Udall is part of a club in record disrepute, with a highly partisan leadership and he is voting on polarizing issues, such as gun control and budget resolutions, that divide more than unite.
But, as of today, Udall is moving toward a 2014 re-election with little apparent trouble. The latest Public Policy Polling (PPP) robo poll has Udall beginning re-election with a 17-point margin between approval and disapproval, reflecting a 14 percent increase in approval since their November poll. He tends to split the difference on controversial issues, like guns (for the registration compromise against assault weapons ban) and he is aggressively banking re-election funds ($1 million 1st quarter).
Although he won in the 2008 Barack Obama 7-point sweep in Colorado, and in 2014 he will be on his own in a lower turnout election – the type that produced a Republican recovery in 2010 – Udall still has the advantage. Obama is hardly as popular as he was in 2008 (he only got a 48% approval in latest PPP poll). In addition, at the moment, Democrats are up 5 percent in the generic congressional ballot test, showing no Republican mid-term advantage yet.
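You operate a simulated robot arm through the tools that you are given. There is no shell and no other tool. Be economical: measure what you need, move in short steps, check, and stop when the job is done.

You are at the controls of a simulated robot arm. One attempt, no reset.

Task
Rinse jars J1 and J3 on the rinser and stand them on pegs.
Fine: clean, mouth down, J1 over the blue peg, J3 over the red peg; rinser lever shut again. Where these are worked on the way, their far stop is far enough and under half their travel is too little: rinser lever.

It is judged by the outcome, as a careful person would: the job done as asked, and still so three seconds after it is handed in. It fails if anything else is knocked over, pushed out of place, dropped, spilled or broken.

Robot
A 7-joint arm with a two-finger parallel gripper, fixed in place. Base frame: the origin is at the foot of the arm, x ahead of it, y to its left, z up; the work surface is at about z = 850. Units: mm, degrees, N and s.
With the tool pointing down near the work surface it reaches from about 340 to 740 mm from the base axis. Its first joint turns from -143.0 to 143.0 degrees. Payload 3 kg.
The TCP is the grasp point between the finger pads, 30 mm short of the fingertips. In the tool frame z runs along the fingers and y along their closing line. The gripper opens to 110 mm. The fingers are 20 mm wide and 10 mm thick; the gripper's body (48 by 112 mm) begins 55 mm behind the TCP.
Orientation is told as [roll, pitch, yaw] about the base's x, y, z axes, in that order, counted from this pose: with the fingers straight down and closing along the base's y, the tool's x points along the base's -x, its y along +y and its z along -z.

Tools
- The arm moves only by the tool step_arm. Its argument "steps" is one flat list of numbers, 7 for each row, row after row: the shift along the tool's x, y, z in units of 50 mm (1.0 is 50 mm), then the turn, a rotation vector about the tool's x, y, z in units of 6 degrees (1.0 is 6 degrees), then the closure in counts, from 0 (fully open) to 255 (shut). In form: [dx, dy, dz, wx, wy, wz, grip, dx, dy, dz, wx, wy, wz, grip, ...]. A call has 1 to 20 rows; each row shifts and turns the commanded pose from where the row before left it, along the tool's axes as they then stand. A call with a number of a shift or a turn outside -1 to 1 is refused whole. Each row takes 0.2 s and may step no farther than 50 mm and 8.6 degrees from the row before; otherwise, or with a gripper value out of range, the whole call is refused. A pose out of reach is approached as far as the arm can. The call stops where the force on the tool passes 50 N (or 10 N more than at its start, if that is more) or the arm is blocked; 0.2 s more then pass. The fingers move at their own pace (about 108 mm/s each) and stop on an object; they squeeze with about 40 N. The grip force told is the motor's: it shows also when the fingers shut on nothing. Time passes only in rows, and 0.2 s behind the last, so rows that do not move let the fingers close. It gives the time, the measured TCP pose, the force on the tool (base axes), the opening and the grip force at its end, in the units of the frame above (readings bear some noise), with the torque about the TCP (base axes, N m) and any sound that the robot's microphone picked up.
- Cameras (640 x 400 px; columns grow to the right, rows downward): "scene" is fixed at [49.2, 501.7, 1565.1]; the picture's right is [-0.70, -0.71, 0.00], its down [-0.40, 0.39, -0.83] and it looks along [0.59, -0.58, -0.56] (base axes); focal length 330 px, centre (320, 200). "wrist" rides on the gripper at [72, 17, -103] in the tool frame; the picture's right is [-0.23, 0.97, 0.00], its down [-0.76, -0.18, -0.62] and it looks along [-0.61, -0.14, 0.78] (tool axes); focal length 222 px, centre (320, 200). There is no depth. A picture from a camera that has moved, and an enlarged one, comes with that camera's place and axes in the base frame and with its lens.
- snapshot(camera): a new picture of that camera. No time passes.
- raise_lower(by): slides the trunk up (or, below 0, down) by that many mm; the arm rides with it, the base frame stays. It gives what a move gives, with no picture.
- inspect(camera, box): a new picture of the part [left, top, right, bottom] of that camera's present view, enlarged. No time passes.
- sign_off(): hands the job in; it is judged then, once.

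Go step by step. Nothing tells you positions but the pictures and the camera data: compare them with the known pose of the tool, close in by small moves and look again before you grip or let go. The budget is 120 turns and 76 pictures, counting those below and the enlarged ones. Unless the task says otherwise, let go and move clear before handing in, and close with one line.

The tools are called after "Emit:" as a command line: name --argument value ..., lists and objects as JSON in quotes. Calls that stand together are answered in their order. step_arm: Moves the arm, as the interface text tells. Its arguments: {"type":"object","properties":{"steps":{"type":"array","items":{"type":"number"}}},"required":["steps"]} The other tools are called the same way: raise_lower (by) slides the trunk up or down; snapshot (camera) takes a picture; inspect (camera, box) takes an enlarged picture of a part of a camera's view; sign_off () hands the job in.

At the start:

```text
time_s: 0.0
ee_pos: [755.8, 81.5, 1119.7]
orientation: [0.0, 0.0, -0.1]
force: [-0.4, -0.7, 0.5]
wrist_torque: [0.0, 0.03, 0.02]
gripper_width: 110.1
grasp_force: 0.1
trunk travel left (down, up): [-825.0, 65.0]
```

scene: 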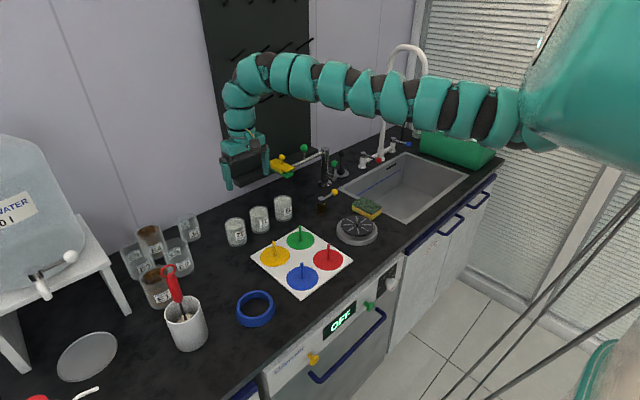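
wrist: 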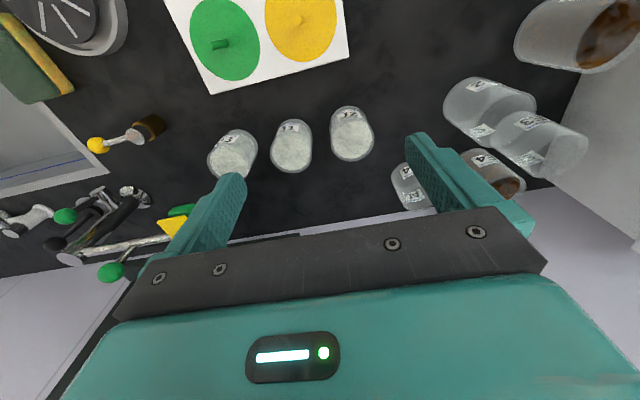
Hickenlooper, on the other hand, has been impacted by the type and volume of legislation produced by the Democratic control of the Colorado House and Senate.
His positive rating dropped two and his negative climbed 18 points. Hickenlooper’s approval among men is only 44 percent; independents, which he historically has done well with, he only has 49 percent approval; Anglos 51 percent; baby boomers 50 percent; and he is losing Republicans by 50 points, with only 20 percent approval.
Hickenlooper, after a ten-year career seen as an independent, has following this partisan and controversial session become a Democrat.
National attention on Colorado’s gun control legislation won Hickenlooper a spot on talk shows, but cost him with moderate and independent voters. Add to guns, high-profile gay rights legislation, marijuana legalization and a billion dollar tax increase for public schools, the most liberal legislative session in modern Colorado history is moving Hickenlooper’s negatives up.